In that situation, how easy is it to have such a thing as "actual exposure to the art"? One brings one's biasses and prejudices into the experience, and those biasses and prejudices affect how the experience will go. I was extremely lucky in growing up almost completely isolated from anyone else who liked "classical music," so I could experience the things themselves with very little overlay from outside. There were program notes on the backs of the lps I acquired, of course, but I learned very early that those notes corresponded very little with what I was hearing, and I gave up reading them almost entirely. When I first started listening to music of the twentieth century, I knew nothing of the standard canards about it that litter discussion boards on line. They were there, lurking in the program notes I had learned to eschew and in the opinions of other classical fans. I came to know of them almost instantly after my first exposure to twentieth century music, but even almost instantly was too late. I was well and truly hooked and have remained so for almost forty years--forty very lovely and delightful years listening to very lovely and delightful music, sullied only by the incessant carpings of (some of) those around me who were convinced that the musics I found so easy to like were unlistenable in the extreme, were the cause of audiences abandoning concert halls, were the literal death of good music--and by the persistent perception that my simply liking this "horrible crap" was a personal insult to (and even a personal attack of) those who disliked it.
Heigh ho.
The music remains, however, and it's still loads of fun.
https://vimeo.com/202616984
Thanks for this. I admit I was being a bit contrarian... obviously my hope was that dropping an Op-Ed from a leading newspaper that essentially states "Classical Music is dead and kinda sucks, discuss" onto a classical music discussion board would promote some fiery and interesting discussion -- happy to see it worked
You make some very good points about the difficulties in separating one's honest reaction to a piece of art from all of the received opinion and impressions that inevitably color one's perspective. I struggle with that myself -- if a certain modern work leaves me cold, how much of that reaction is just my personal taste or preference (one can't love everything), and how much of that is driven by the discomfort of the music not meeting my preconceived notions of what music ought to sound like.

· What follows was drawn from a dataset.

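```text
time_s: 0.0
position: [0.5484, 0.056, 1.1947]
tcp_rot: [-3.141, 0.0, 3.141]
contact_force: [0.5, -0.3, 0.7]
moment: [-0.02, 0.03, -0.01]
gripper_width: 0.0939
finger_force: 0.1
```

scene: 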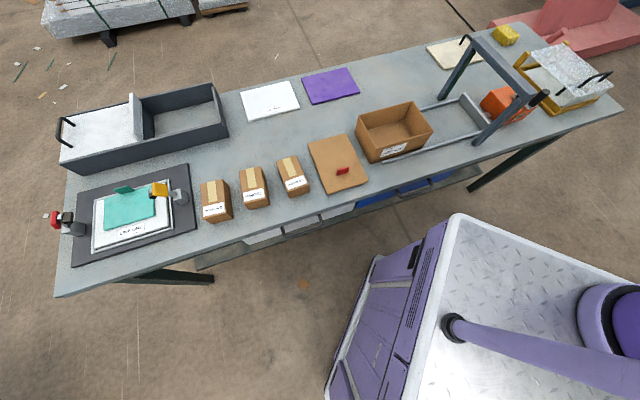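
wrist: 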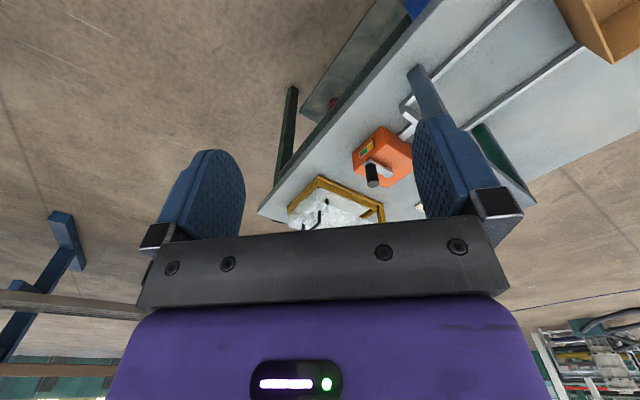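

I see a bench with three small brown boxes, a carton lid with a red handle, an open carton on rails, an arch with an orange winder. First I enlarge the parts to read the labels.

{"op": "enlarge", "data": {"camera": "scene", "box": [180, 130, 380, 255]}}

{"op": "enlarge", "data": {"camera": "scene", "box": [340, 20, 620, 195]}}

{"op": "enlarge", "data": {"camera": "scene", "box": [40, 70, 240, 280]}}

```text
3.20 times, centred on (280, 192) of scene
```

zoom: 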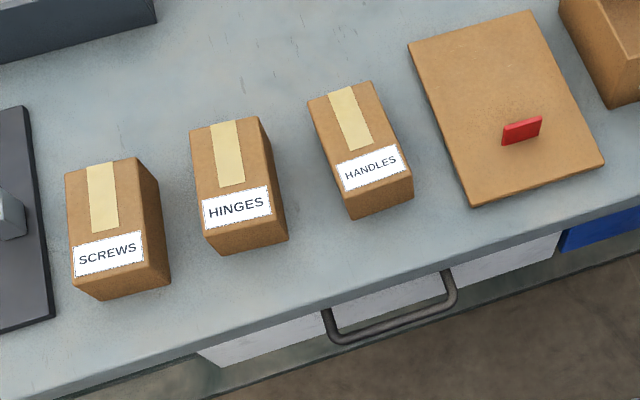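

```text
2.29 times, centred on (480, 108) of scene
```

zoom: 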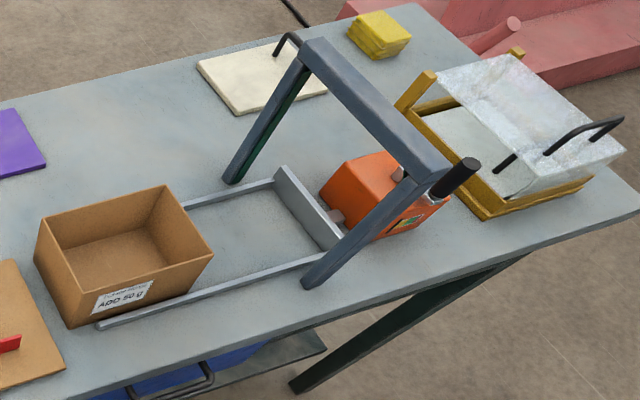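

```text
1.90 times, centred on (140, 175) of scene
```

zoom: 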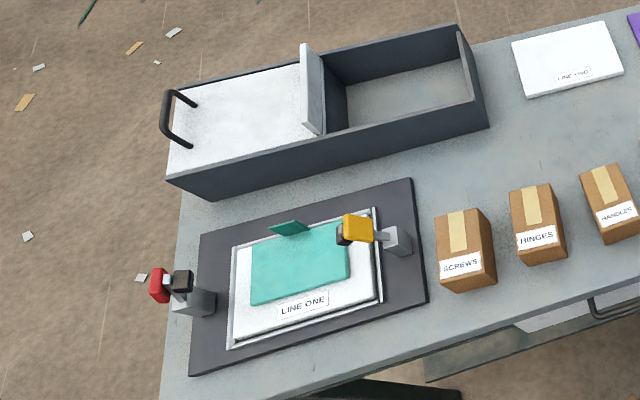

I don't want to overstate my own biases -- I do love some music that technically goes into the 20th century -- I greatly admire Prokofiev and Mahler, and enjoy quite a bit of Shostokovich (just getting into his string quartets) and Stravinsky. I like some of the Ligeti I've heard, though I don't claim to understand it. But I've tried Berg and Schoenberg with no success. It's a journey.
What I struggle with in this article is this... I agree that the public representation of classical music and opera through performances and recordings needs to evolve. We do need to shift the balance of attention back towards music composed in the last hundred years; and it seems obvious that if we don't do this, we risk the music becoming an antiquarian activity rather than a vibrant art form. But at the same time... for me, if I'm honest, given a choice between tickets to see a new 21st century opera or Don Giovanni, I'm picking Mozart. My choice might be different if I lived in a big city like New York and had the money and opportunity to see a live performance every weekend, but I don't. It's a relatively rare and special occasion for me, and so I would go with the comfort of the known quantity.
I realize that this makes me part of the problem, but at the same time I don't think I'm at all unusual... if anything I'm far more knowledgeable (dim though I am) and think more deeply about music than the average person, simply due to spending some of my time at a forum like this. If I'm this way, how much stronger are the barriers against modern music in the wider population?
So how does the trend get reversed? Can promoting more modern music help all of it to thrive in the modern marketplace? If so, how? Or are we stuck listening to dead Austrian guys in powdered wigs* forever?
* Please don't hit me, Gurn!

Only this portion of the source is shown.